FWIW, I personally love Virtual IPs (VIPs) for this (basically, an existing network interface advertises serving more than one IP, and can change that IP dynamically between servers with an arp call). The downside is that there are a lot of cloud providers who don't support externally available VIPs. They do, however, offer their own nearly-identical solution (such as Elastic IPs from Amazon).

The use of VIPs or similar could have potentially avoided the need for such a risky upgrade, potentially also saving millions of dollars in the process. Of course, I could simply be missing some hidden requirement from customers that they couldn't use VIPs but that's pretty uncommon, even in the finance industry.

1 comments

That's addressed in the article: "We purposely don’t employ dynamic IPs to retain multi-cloud deployment capabilities and prevent vendor lock-in with one platform."
I was really confused by this. Cloud vendors are not bring-your-own-IP AFAIK, how can they even get a non-virtual static IP addresses on the cloud?
Why not have the machines presented to the clients or other interfaces by a virtual IP from an application delivery controller such as F5's BigIP or similar? And then remove the dependency on static NIC's on a virtual appliance?

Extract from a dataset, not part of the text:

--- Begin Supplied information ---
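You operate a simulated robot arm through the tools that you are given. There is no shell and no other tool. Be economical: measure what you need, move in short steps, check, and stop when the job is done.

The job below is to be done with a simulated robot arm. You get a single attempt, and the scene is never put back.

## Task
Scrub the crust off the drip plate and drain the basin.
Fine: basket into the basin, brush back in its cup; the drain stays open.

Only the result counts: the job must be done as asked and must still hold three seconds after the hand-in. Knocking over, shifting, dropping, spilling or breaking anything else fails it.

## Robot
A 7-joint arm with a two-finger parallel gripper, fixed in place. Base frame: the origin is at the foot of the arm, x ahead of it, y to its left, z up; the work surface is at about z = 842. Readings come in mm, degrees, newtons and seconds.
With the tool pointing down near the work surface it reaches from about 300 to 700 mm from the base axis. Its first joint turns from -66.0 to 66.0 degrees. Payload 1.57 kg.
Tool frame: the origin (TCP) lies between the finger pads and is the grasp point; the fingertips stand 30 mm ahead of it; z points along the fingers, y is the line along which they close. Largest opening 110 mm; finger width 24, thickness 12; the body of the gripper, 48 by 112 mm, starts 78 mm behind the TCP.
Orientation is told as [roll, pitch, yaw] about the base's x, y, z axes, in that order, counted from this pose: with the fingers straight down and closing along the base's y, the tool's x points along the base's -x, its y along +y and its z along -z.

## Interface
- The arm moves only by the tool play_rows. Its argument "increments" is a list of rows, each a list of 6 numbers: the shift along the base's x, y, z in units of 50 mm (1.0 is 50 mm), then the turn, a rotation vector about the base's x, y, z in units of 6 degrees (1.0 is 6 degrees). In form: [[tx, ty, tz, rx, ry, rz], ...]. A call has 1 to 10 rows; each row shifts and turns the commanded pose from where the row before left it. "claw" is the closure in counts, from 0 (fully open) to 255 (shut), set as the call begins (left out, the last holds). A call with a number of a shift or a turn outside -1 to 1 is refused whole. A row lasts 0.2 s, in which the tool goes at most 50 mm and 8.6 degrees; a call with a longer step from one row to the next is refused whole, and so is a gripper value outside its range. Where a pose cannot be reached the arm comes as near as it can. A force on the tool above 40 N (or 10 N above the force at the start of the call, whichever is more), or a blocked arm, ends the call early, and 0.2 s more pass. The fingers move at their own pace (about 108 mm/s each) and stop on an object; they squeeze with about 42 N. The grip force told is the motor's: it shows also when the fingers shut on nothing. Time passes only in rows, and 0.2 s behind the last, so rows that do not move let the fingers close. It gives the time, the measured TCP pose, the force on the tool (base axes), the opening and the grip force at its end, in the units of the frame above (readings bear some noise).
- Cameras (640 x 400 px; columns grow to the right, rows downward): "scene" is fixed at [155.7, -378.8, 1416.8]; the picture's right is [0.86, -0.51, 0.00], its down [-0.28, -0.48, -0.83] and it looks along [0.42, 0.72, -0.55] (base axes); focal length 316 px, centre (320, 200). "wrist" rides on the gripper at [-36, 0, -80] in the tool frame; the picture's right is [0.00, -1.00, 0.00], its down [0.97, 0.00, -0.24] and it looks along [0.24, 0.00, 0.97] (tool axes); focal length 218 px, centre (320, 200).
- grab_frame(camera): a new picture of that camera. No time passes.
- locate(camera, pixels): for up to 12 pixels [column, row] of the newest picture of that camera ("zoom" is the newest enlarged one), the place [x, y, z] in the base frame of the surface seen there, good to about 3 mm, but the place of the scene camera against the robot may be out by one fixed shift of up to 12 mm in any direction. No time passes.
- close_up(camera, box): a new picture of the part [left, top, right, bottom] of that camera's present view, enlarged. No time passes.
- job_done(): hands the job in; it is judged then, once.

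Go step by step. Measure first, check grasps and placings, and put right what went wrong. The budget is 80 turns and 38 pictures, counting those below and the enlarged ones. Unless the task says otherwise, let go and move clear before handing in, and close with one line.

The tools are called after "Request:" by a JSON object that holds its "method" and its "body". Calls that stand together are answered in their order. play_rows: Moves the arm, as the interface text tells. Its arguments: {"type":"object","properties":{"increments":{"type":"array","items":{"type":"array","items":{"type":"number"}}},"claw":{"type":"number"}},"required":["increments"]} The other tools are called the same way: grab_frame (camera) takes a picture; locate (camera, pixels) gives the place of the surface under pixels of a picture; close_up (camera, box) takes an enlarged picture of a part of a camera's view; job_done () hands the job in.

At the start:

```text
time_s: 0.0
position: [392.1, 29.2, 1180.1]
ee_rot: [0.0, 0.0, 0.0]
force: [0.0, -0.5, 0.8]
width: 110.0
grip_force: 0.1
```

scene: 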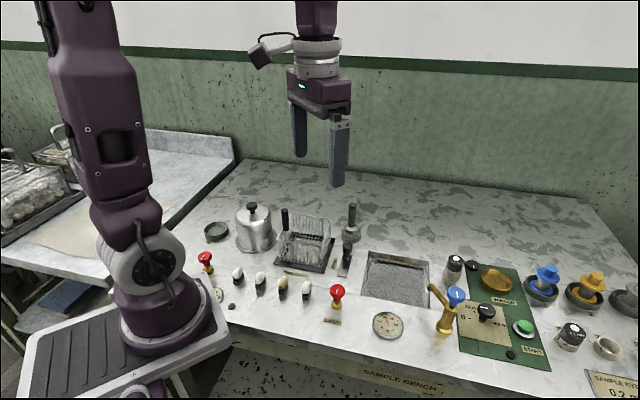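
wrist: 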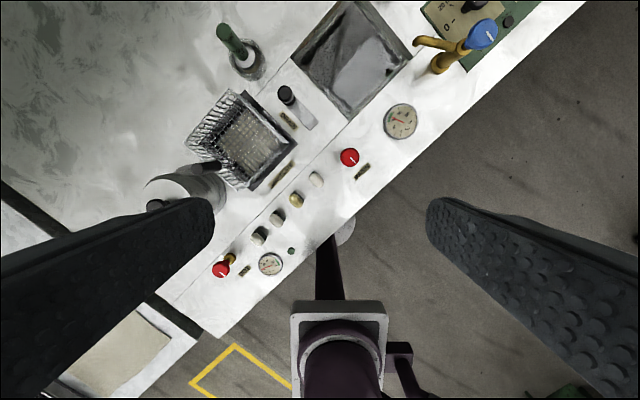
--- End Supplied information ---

Seems counter intuitive to run virtual appliances on static addresses if it can be avoided.

That still makes no sense. AWS and DigitalOcean both allow for static IP addresses that can be migrated between instances. There's no reason for crazy in-place upgrades.
I'd hazard a guess that the cost of moving IPs would severely outweigh the cost of switching VIP implementations, in terms of preventing a move across providers.